A Pakistani man was ordered held on immigration charges by a federal magistrate yesterday, three weeks after a North Carolina police officer arrested him as he videotaped skyscrapers in downtown Charlotte, law enforcement officials said.
Kamran Akhtar, 36, of New York City's borough of Queens, was arrested on July 20 in Charlotte after he tried to walk away from a police officer who approached to ask what he was doing, according to a court document released in his case. At one point, Akhtar said he was going to the bus station, but it was in the opposite direction, the document said.
Akhtar's video camera also contained footage of buildings in Atlanta, Houston, Dallas and New Orleans, the court document said.
News of the arrest comes amid heightened concern about photos of U.S. financial institutions that were apparently taken by al Qaeda operatives and found on al Qaeda computers seized in a raid in Pakistan last month. U.S. officials said the 2000 and 2001 surveillance information showed that terrorists were casing financial sites in Washington, New York and Newark, and they raised the terrorist threat alert status for the financial sectors in those cities on Aug. 1.
A U.S. magistrate yesterday ordered Akhtar, also known as Kamran Shaikh, held on a charge that he lied to local and federal officers about his immigration status. Ordered to leave the country in 1998, he apparently remained illegally. He is in the custody of U.S. Immigration and Customs Enforcement.
Irfan Akhtar said in an interview that his brother recently received the video camera as a gift, and was filming as he traveled the country.
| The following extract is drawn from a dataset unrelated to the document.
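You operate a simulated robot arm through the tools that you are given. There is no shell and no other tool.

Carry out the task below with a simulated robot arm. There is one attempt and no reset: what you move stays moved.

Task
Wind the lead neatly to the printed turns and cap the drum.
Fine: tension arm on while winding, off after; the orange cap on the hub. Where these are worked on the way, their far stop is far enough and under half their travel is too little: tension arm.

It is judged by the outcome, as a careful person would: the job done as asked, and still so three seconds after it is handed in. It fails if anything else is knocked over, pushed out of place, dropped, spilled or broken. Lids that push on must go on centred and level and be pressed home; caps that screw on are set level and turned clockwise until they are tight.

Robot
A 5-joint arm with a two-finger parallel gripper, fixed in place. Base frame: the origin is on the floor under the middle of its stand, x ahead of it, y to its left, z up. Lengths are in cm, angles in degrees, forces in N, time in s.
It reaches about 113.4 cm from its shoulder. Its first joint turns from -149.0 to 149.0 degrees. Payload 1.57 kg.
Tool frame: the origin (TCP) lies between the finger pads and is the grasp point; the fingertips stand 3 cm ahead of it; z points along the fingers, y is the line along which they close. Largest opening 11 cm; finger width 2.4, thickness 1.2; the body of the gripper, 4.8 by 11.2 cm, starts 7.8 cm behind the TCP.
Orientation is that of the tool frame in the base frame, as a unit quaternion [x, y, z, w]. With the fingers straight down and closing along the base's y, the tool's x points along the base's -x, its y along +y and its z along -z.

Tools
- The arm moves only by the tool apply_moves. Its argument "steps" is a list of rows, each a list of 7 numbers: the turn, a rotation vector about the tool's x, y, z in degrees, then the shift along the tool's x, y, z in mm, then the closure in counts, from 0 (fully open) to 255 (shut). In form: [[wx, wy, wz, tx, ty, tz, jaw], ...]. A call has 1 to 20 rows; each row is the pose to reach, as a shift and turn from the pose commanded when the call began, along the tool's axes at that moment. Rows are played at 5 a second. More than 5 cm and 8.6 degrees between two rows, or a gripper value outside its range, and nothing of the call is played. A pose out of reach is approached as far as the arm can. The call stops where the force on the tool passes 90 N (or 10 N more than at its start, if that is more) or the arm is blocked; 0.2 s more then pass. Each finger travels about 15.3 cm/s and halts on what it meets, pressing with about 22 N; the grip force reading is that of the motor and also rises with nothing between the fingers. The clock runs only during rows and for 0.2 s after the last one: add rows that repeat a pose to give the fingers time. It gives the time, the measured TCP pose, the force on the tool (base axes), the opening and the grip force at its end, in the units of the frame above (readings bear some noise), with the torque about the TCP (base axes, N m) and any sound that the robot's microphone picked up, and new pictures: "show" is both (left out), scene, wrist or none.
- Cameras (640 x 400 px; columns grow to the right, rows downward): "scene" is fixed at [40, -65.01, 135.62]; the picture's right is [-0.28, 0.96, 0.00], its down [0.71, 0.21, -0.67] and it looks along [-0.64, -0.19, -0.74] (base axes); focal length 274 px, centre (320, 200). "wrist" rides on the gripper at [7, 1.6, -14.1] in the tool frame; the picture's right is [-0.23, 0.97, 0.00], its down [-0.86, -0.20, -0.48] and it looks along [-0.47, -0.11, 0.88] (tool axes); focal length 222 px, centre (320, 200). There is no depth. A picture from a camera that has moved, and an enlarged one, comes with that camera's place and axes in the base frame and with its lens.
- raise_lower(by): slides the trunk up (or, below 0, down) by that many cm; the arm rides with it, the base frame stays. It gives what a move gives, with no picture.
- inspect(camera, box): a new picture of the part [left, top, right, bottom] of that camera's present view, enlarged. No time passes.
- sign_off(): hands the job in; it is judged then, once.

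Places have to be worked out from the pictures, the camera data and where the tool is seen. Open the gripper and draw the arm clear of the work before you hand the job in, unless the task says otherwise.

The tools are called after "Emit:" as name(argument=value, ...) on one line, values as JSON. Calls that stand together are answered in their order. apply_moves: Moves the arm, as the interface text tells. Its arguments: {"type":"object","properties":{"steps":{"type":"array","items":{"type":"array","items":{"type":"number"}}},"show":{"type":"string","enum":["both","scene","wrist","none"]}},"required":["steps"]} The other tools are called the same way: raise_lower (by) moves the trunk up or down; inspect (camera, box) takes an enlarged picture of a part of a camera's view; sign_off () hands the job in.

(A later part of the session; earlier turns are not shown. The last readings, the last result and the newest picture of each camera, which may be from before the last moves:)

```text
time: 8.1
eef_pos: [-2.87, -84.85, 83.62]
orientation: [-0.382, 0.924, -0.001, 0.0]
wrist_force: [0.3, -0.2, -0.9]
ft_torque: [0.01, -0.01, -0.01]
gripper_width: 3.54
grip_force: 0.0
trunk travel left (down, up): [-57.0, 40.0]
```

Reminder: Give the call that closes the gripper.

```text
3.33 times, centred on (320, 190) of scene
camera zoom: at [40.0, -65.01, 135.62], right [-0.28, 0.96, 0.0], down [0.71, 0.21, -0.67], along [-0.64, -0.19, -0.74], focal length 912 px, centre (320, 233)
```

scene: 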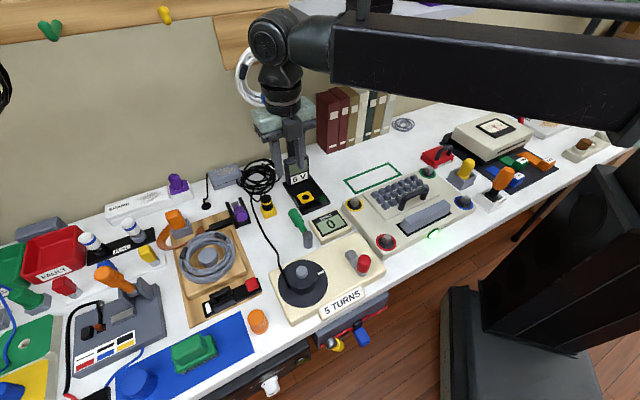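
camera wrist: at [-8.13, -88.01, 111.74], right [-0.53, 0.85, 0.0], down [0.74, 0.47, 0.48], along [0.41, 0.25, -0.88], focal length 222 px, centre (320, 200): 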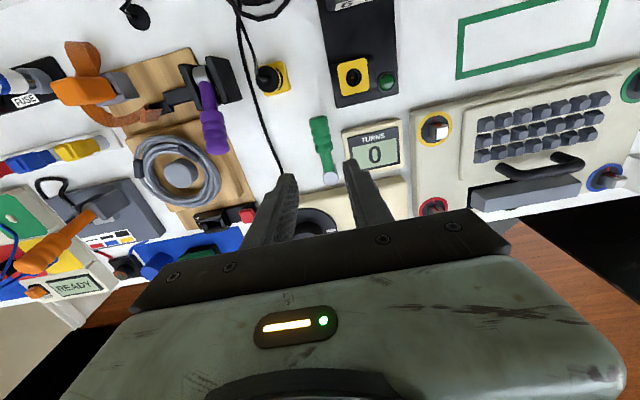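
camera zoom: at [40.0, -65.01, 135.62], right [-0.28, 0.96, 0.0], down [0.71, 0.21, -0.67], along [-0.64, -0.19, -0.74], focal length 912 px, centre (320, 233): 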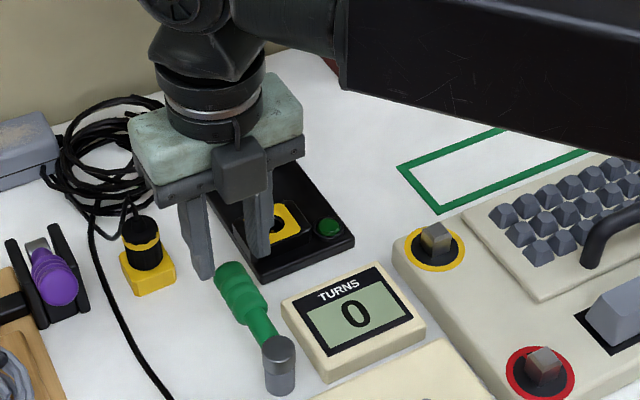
His brother was laid off recently from a job in a photo store, Irfan Akhtar said, adding, "He's not a terrorist."
The video camera contained videotape not only of the Bank of America and Wachovia Bank buildings in downtown Charlotte, but also earlier tape of buildings in downtown Atlanta, Austin, Houston, Dallas and New Orleans, according to an affidavit filed by ICE agent John Scott Sherrill. In addition, there was tape of a dam outside Austin and of trolley and transportation systems in several cities, it said.
"It has sparked suspicions and a full-blown investigation," said a government official who declined to be identified because of the sensitive nature of the case. He added that at this point officials are not saying the case involves terrorism.
Officials said Akhtar lied in stating that he had a "green card" to live in this country, the ICE agent's affidavit said. A New York immigration court in 1998 gave him a few months to leave the United States, it said.
Charlotte Police Officer Anthony Maglione said at a news conference yesterday that Akhtar was "evasive" under questioning, and that "his statements were all over the place" about what he was doing in the city, the Associated Press said.